◆ DATA LINES ◆
>> START
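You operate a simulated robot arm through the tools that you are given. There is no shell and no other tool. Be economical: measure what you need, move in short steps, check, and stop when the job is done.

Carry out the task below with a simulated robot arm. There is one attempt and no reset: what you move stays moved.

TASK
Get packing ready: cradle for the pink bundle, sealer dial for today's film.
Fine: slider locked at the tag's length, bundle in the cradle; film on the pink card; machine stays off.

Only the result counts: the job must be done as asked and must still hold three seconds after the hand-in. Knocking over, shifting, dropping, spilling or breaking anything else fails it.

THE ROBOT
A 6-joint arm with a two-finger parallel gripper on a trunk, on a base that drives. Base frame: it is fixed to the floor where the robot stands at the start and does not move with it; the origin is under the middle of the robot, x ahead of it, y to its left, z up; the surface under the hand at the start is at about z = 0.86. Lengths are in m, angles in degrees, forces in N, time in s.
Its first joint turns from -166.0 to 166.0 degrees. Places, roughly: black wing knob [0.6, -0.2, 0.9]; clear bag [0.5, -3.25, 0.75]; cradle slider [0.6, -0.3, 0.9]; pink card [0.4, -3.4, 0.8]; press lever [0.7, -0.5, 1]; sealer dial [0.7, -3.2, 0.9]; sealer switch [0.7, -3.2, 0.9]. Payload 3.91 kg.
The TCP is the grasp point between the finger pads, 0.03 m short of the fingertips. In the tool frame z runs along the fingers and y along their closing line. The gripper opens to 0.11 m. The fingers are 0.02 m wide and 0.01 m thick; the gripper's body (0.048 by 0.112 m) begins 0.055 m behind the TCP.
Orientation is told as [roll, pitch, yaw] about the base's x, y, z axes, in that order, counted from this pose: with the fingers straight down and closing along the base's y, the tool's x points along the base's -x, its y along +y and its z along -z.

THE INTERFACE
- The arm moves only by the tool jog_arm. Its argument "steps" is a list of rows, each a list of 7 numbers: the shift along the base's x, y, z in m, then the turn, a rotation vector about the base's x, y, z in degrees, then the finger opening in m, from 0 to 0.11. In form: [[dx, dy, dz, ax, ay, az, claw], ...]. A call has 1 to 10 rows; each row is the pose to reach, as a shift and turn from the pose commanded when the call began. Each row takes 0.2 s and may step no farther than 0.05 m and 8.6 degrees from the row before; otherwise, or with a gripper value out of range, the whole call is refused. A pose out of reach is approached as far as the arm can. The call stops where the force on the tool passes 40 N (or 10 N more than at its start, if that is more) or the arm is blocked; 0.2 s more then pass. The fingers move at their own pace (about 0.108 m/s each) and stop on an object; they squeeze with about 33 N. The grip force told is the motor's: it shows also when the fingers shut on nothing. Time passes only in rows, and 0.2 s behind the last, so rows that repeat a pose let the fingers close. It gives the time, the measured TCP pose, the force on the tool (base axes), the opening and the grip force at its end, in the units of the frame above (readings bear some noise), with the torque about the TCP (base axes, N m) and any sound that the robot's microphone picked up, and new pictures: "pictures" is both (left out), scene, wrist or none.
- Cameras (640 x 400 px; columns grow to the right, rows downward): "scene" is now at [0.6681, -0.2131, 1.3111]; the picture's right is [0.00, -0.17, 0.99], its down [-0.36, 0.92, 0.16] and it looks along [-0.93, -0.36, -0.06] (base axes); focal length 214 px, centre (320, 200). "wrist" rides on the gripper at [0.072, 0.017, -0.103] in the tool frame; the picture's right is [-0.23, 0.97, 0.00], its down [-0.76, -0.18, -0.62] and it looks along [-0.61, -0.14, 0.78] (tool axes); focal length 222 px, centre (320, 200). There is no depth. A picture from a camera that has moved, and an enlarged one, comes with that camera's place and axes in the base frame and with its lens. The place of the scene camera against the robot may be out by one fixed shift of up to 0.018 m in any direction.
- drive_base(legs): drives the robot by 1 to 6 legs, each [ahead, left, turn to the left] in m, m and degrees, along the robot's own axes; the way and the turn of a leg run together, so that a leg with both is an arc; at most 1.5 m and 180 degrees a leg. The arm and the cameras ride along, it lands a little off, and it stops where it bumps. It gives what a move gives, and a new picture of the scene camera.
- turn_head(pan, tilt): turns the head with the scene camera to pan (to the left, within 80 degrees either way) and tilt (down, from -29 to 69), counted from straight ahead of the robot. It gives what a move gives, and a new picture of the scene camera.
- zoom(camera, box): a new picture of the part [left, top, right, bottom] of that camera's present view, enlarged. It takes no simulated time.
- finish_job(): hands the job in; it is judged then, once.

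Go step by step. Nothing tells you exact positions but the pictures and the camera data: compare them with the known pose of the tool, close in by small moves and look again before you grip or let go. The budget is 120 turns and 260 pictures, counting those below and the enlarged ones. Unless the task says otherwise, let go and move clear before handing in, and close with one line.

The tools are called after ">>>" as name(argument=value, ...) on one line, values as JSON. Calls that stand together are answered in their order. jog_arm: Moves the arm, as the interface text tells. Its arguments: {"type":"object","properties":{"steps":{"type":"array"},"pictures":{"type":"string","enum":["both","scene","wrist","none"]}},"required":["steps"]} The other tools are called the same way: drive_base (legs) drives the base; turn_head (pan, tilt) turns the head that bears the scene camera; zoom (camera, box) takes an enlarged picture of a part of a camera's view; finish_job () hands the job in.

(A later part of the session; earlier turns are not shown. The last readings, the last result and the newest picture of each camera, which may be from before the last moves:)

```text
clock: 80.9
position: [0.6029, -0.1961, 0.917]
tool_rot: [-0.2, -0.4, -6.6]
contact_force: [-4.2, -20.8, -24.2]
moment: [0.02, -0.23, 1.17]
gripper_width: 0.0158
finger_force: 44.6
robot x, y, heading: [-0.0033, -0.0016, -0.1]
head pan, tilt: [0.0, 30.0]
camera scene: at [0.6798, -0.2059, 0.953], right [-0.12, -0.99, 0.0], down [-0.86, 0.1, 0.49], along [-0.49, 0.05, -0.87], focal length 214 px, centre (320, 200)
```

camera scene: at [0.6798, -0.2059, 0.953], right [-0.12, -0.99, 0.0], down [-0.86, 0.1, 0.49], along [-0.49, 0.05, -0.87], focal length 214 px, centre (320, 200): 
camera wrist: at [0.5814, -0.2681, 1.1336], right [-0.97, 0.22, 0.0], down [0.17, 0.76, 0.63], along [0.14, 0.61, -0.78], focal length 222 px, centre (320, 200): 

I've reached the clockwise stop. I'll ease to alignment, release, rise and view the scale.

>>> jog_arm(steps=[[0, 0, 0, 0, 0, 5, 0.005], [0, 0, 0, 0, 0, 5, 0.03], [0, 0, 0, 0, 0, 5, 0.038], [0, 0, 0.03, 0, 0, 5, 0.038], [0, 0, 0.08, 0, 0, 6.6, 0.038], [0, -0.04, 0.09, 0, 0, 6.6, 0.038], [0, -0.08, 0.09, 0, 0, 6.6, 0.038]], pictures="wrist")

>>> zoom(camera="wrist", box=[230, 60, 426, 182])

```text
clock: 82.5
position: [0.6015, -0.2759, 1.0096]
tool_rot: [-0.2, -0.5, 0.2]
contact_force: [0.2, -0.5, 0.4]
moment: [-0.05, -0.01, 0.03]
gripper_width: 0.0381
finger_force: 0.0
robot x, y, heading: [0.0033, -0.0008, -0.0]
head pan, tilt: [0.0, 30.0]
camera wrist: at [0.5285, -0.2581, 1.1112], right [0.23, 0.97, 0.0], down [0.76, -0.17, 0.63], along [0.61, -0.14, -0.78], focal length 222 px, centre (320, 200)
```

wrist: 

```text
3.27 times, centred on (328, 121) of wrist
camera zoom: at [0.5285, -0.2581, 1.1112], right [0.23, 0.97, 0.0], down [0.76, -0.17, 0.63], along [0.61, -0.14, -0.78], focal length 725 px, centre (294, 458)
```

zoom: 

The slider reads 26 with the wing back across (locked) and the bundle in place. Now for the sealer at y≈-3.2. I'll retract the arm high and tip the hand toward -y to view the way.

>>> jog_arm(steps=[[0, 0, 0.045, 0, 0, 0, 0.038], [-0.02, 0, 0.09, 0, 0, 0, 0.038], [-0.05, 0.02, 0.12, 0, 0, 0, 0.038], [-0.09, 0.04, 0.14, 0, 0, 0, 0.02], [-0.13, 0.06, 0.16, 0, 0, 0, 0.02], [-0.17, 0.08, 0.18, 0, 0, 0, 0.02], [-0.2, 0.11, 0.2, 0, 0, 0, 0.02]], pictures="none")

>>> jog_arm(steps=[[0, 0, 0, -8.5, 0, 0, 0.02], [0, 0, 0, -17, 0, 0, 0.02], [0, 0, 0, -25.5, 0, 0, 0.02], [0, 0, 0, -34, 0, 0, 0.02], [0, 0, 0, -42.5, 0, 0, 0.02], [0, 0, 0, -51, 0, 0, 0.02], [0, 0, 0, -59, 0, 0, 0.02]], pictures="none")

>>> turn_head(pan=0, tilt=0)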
>> END
◆ INSTRUCTIONS TO FOLLOW ◆
Copy down every line of the material above that includes the string "legs".

◆ FULL RESPONSE ◆
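- drive_base(legs): drives the robot by 1 to 6 legs, each [ahead, left, turn to the left] in m, m and degrees, along the robot's own axes; the way and the turn of a leg run together, so that a leg with both is an arc; at most 1.5 m and 180 degrees a leg. The arm and the cameras ride along, it lands a little off, and it stops where it bumps. It gives what a move gives, and a new picture of the scene camera.
The tools are called after ">>>" as name(argument=value, ...) on one line, values as JSON. Calls that stand together are answered in their order. jog_arm: Moves the arm, as the interface text tells. Its arguments: {"type":"object","properties":{"steps":{"type":"array"},"pictures":{"type":"string","enum":["both","scene","wrist","none"]}},"required":["steps"]} The other tools are called the same way: drive_base (legs) drives the base; turn_head (pan, tilt) turns the head that bears the scene camera; zoom (camera, box) takes an enlarged picture of a part of a camera's view; finish_job () hands the job in.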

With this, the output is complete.